**Information provided**
┄┄┄┄┄┄┄┄┄┄

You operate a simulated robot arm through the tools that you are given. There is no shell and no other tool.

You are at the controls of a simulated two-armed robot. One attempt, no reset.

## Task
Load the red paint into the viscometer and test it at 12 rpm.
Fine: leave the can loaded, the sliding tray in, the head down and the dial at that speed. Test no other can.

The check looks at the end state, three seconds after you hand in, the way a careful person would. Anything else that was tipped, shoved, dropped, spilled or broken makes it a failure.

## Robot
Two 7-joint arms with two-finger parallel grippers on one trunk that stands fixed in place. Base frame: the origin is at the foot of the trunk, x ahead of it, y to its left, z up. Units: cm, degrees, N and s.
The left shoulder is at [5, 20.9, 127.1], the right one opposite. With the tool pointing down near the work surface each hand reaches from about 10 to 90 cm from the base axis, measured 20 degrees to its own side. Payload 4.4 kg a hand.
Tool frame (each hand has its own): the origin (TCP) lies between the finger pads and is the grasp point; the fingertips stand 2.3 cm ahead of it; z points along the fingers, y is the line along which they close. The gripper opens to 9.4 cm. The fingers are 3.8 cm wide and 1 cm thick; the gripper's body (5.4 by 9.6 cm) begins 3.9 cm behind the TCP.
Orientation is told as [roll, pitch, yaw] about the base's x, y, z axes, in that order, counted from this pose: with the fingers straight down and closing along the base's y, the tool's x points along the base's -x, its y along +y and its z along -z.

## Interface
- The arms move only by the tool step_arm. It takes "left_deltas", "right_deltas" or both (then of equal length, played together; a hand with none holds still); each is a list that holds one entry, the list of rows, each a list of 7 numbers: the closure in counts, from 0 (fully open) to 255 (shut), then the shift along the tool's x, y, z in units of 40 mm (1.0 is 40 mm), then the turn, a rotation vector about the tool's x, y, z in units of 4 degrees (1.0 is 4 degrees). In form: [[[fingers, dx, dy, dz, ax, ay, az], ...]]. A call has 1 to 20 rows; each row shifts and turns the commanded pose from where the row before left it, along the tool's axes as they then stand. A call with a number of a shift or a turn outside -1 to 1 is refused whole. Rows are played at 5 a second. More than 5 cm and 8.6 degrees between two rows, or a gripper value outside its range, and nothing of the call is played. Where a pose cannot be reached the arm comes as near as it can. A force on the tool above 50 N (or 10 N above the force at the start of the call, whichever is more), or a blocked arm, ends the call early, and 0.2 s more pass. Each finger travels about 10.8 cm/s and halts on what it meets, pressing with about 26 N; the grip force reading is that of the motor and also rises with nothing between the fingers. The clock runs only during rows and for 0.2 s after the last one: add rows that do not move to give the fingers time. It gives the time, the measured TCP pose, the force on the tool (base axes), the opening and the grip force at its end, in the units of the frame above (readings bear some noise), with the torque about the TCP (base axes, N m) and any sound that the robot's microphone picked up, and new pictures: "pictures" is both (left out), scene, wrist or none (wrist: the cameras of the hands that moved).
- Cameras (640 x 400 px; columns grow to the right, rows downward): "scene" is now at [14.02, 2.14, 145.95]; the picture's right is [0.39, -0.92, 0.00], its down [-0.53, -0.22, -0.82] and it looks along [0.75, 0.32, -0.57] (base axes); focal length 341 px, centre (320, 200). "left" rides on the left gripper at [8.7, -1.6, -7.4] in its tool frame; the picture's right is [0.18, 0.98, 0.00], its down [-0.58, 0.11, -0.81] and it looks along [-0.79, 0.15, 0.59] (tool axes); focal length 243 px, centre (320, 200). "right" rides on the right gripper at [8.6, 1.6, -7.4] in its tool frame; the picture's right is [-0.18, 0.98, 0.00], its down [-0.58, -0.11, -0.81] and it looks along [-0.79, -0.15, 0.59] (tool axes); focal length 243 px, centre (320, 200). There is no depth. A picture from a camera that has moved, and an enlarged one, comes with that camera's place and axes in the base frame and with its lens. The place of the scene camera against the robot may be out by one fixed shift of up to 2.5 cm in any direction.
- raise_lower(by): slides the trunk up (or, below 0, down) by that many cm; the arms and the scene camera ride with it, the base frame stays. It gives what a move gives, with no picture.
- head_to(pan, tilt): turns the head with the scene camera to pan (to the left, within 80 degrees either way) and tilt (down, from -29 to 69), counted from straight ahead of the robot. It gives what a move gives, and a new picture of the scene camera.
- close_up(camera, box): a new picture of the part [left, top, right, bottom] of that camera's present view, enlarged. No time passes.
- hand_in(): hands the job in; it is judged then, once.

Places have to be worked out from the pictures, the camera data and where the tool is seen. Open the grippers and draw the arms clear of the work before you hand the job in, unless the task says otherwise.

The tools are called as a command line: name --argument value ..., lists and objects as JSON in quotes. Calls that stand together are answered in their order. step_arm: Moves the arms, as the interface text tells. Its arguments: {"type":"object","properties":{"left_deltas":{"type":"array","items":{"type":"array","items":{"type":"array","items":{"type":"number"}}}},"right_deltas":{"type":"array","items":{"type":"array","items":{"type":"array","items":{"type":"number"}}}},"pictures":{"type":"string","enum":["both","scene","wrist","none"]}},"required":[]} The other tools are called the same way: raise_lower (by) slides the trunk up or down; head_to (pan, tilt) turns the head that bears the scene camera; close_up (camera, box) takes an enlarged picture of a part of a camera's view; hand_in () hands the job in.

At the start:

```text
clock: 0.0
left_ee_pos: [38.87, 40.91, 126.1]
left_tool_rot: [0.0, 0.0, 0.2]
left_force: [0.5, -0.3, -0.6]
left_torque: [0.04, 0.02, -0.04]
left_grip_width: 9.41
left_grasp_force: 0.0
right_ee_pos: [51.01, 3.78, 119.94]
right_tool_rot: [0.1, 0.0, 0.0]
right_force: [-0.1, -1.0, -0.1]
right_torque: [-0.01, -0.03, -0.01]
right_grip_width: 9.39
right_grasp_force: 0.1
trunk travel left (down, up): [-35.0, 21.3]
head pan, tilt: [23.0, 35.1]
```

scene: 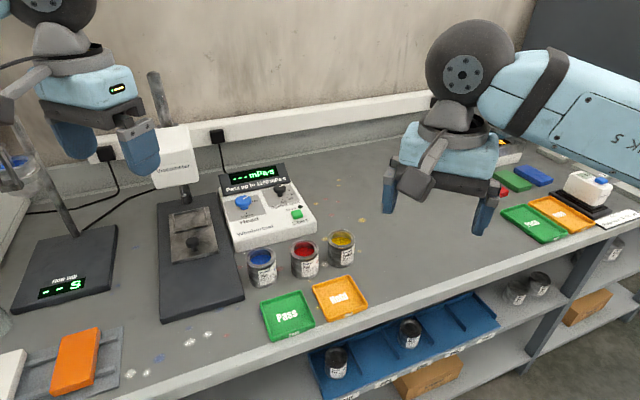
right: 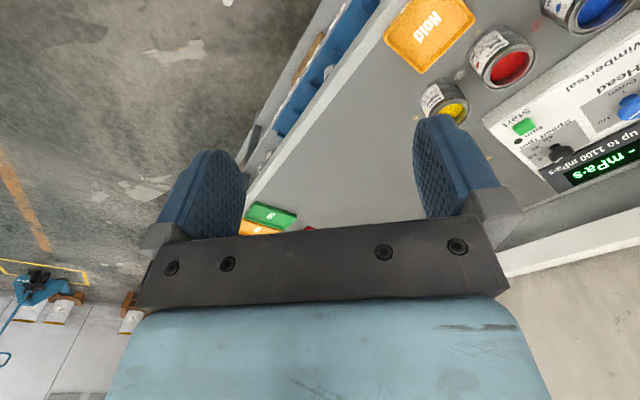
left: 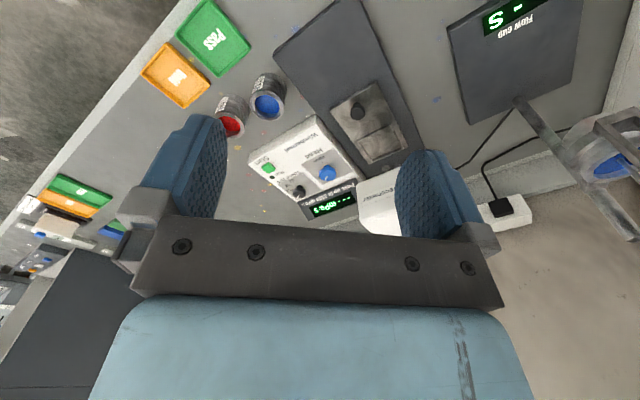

┄┄┄┄┄┄┄┄┄┄

**Written problem**
Repeat the listing above exactly, with no pictures.

**Written solution**
You operate a simulated robot arm through the tools that you are given. There is no shell and no other tool.

You are at the controls of a simulated two-armed robot. One attempt, no reset.

## Task
Load the red paint into the viscometer and test it at 12 rpm.
Fine: leave the can loaded, the sliding tray in, the head down and the dial at that speed. Test no other can.

The check looks at the end state, three seconds after you hand in, the way a careful person would. Anything else that was tipped, shoved, dropped, spilled or broken makes it a failure.

## Robot
Two 7-joint arms with two-finger parallel grippers on one trunk that stands fixed in place. Base frame: the origin is at the foot of the trunk, x ahead of it, y to its left, z up. Units: cm, degrees, N and s.
The left shoulder is at [5, 20.9, 127.1], the right one opposite. With the tool pointing down near the work surface each hand reaches from about 10 to 90 cm from the base axis, measured 20 degrees to its own side. Payload 4.4 kg a hand.
Tool frame (each hand has its own): the origin (TCP) lies between the finger pads and is the grasp point; the fingertips stand 2.3 cm ahead of it; z points along the fingers, y is the line along which they close. The gripper opens to 9.4 cm. The fingers are 3.8 cm wide and 1 cm thick; the gripper's body (5.4 by 9.6 cm) begins 3.9 cm behind the TCP.
Orientation is told as [roll, pitch, yaw] about the base's x, y, z axes, in that order, counted from this pose: with the fingers straight down and closing along the base's y, the tool's x points along the base's -x, its y along +y and its z along -z.

## Interface
- The arms move only by the tool step_arm. It takes "left_deltas", "right_deltas" or both (then of equal length, played together; a hand with none holds still); each is a list that holds one entry, the list of rows, each a list of 7 numbers: the closure in counts, from 0 (fully open) to 255 (shut), then the shift along the tool's x, y, z in units of 40 mm (1.0 is 40 mm), then the turn, a rotation vector about the tool's x, y, z in units of 4 degrees (1.0 is 4 degrees). In form: [[[fingers, dx, dy, dz, ax, ay, az], ...]]. A call has 1 to 20 rows; each row shifts and turns the commanded pose from where the row before left it, along the tool's axes as they then stand. A call with a number of a shift or a turn outside -1 to 1 is refused whole. Rows are played at 5 a second. More than 5 cm and 8.6 degrees between two rows, or a gripper value outside its range, and nothing of the call is played. Where a pose cannot be reached the arm comes as near as it can. A force on the tool above 50 N (or 10 N above the force at the start of the call, whichever is more), or a blocked arm, ends the call early, and 0.2 s more pass. Each finger travels about 10.8 cm/s and halts on what it meets, pressing with about 26 N; the grip force reading is that of the motor and also rises with nothing between the fingers. The clock runs only during rows and for 0.2 s after the last one: add rows that do not move to give the fingers time. It gives the time, the measured TCP pose, the force on the tool (base axes), the opening and the grip force at its end, in the units of the frame above (readings bear some noise), with the torque about the TCP (base axes, N m) and any sound that the robot's microphone picked up, and new pictures: "pictures" is both (left out), scene, wrist or none (wrist: the cameras of the hands that moved).
- Cameras (640 x 400 px; columns grow to the right, rows downward): "scene" is now at [14.02, 2.14, 145.95]; the picture's right is [0.39, -0.92, 0.00], its down [-0.53, -0.22, -0.82] and it looks along [0.75, 0.32, -0.57] (base axes); focal length 341 px, centre (320, 200). "left" rides on the left gripper at [8.7, -1.6, -7.4] in its tool frame; the picture's right is [0.18, 0.98, 0.00], its down [-0.58, 0.11, -0.81] and it looks along [-0.79, 0.15, 0.59] (tool axes); focal length 243 px, centre (320, 200). "right" rides on the right gripper at [8.6, 1.6, -7.4] in its tool frame; the picture's right is [-0.18, 0.98, 0.00], its down [-0.58, -0.11, -0.81] and it looks along [-0.79, -0.15, 0.59] (tool axes); focal length 243 px, centre (320, 200). There is no depth. A picture from a camera that has moved, and an enlarged one, comes with that camera's place and axes in the base frame and with its lens. The place of the scene camera against the robot may be out by one fixed shift of up to 2.5 cm in any direction.
- raise_lower(by): slides the trunk up (or, below 0, down) by that many cm; the arms and the scene camera ride with it, the base frame stays. It gives what a move gives, with no picture.
- head_to(pan, tilt): turns the head with the scene camera to pan (to the left, within 80 degrees either way) and tilt (down, from -29 to 69), counted from straight ahead of the robot. It gives what a move gives, and a new picture of the scene camera.
- close_up(camera, box): a new picture of the part [left, top, right, bottom] of that camera's present view, enlarged. No time passes.
- hand_in(): hands the job in; it is judged then, once.

Places have to be worked out from the pictures, the camera data and where the tool is seen. Open the grippers and draw the arms clear of the work before you hand the job in, unless the task says otherwise.

The tools are called as a command line: name --argument value ..., lists and objects as JSON in quotes. Calls that stand together are answered in their order. step_arm: Moves the arms, as the interface text tells. Its arguments: {"type":"object","properties":{"left_deltas":{"type":"array","items":{"type":"array","items":{"type":"array","items":{"type":"number"}}}},"right_deltas":{"type":"array","items":{"type":"array","items":{"type":"array","items":{"type":"number"}}}},"pictures":{"type":"string","enum":["both","scene","wrist","none"]}},"required":[]} The other tools are called the same way: raise_lower (by) slides the trunk up or down; head_to (pan, tilt) turns the head that bears the scene camera; close_up (camera, box) takes an enlarged picture of a part of a camera's view; hand_in () hands the job in.

At the start:

```text
clock: 0.0
left_ee_pos: [38.87, 40.91, 126.1]
left_tool_rot: [0.0, 0.0, 0.2]
left_force: [0.5, -0.3, -0.6]
left_torque: [0.04, 0.02, -0.04]
left_grip_width: 9.41
left_grasp_force: 0.0
right_ee_pos: [51.01, 3.78, 119.94]
right_tool_rot: [0.1, 0.0, 0.0]
right_force: [-0.1, -1.0, -0.1]
right_torque: [-0.01, -0.03, -0.01]
right_grip_width: 9.39
right_grasp_force: 0.1
trunk travel left (down, up): [-35.0, 21.3]
head pan, tilt: [23.0, 35.1]
```

scene: 
right: 
left: 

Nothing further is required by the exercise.